● Problem to solve
Copy the data precisely, character for character, and leave out every picture.

________

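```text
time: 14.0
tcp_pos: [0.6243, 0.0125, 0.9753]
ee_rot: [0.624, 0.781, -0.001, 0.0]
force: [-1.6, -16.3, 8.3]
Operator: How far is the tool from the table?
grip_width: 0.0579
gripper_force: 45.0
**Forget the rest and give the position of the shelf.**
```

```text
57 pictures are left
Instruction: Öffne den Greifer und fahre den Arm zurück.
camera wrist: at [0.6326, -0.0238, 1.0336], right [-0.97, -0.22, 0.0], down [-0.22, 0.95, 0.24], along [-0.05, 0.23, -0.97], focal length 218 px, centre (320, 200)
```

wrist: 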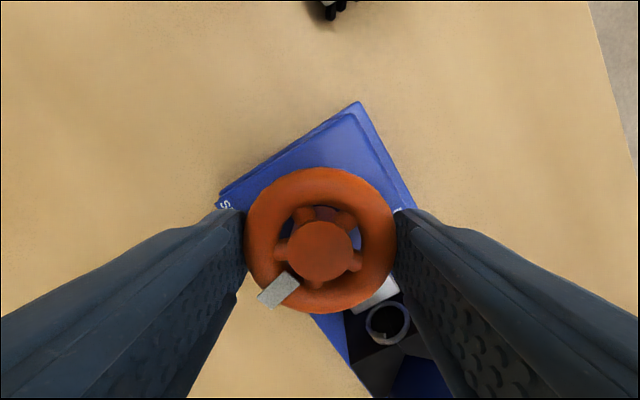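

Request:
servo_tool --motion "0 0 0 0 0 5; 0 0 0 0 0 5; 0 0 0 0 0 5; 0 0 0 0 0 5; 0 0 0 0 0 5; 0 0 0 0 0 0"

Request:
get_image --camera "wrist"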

________

● Task response
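```text
time: 14.0
tcp_pos: [0.6243, 0.0125, 0.9753]
ee_rot: [0.624, 0.781, -0.001, 0.0]
force: [-1.6, -16.3, 8.3]
Operator: How far is the tool from the table?
grip_width: 0.0579
gripper_force: 45.0
**Forget the rest and give the position of the shelf.**
```

```text
57 pictures are left
Instruction: Öffne den Greifer und fahre den Arm zurück.
camera wrist: at [0.6326, -0.0238, 1.0336], right [-0.97, -0.22, 0.0], down [-0.22, 0.95, 0.24], along [-0.05, 0.23, -0.97], focal length 218 px, centre (320, 200)
```

wrist: 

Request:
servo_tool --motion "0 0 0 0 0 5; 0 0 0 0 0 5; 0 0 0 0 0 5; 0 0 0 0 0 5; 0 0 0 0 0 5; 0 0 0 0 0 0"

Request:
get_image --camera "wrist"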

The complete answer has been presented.